┌────────
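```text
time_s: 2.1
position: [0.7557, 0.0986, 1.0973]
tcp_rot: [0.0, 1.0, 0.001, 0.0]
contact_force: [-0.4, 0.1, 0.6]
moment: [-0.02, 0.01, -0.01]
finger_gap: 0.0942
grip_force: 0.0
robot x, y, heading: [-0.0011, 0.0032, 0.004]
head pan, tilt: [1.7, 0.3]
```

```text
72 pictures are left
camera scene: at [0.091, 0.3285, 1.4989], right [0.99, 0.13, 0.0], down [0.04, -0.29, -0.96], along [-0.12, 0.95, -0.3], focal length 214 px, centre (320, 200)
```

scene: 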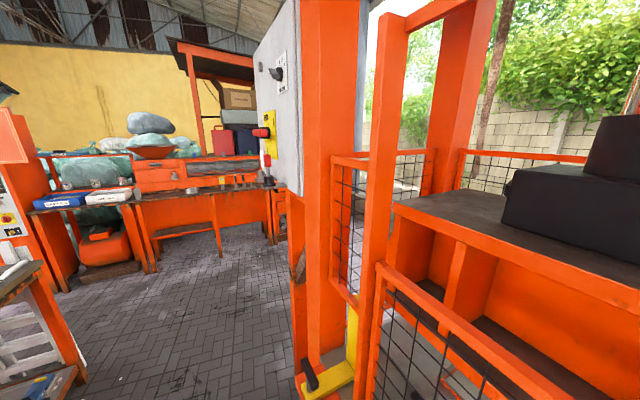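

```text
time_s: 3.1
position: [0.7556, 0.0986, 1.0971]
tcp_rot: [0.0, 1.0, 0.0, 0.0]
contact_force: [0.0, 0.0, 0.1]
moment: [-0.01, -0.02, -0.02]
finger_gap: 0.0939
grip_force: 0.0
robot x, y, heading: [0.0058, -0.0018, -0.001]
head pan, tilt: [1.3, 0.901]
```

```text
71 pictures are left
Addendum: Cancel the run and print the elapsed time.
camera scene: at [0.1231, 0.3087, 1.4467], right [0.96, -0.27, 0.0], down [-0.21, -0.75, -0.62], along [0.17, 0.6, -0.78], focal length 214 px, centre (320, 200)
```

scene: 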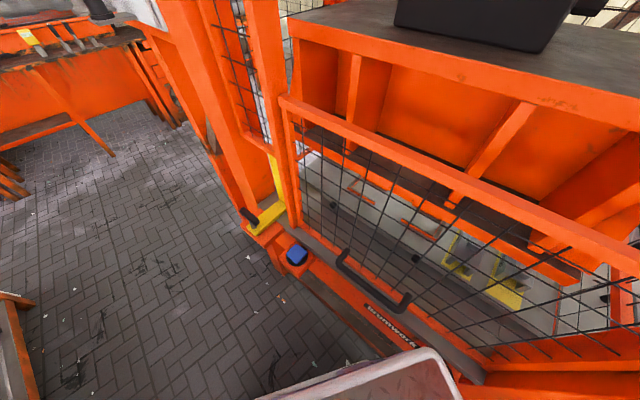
└────────
The pictures should not be reproduced; quote all of the other material exactly.

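```text
time_s: 2.1
position: [0.7557, 0.0986, 1.0973]
tcp_rot: [0.0, 1.0, 0.001, 0.0]
contact_force: [-0.4, 0.1, 0.6]
moment: [-0.02, 0.01, -0.01]
finger_gap: 0.0942
grip_force: 0.0
robot x, y, heading: [-0.0011, 0.0032, 0.004]
head pan, tilt: [1.7, 0.3]
```

```text
72 pictures are left
camera scene: at [0.091, 0.3285, 1.4989], right [0.99, 0.13, 0.0], down [0.04, -0.29, -0.96], along [-0.12, 0.95, -0.3], focal length 214 px, centre (320, 200)
```

scene: 

```text
time_s: 3.1
position: [0.7556, 0.0986, 1.0971]
tcp_rot: [0.0, 1.0, 0.0, 0.0]
contact_force: [0.0, 0.0, 0.1]
moment: [-0.01, -0.02, -0.02]
finger_gap: 0.0939
grip_force: 0.0
robot x, y, heading: [0.0058, -0.0018, -0.001]
head pan, tilt: [1.3, 0.901]
```

```text
71 pictures are left
Addendum: Cancel the run and print the elapsed time.
camera scene: at [0.1231, 0.3087, 1.4467], right [0.96, -0.27, 0.0], down [-0.21, -0.75, -0.62], along [0.17, 0.6, -0.78], focal length 214 px, centre (320, 200)
```

scene: 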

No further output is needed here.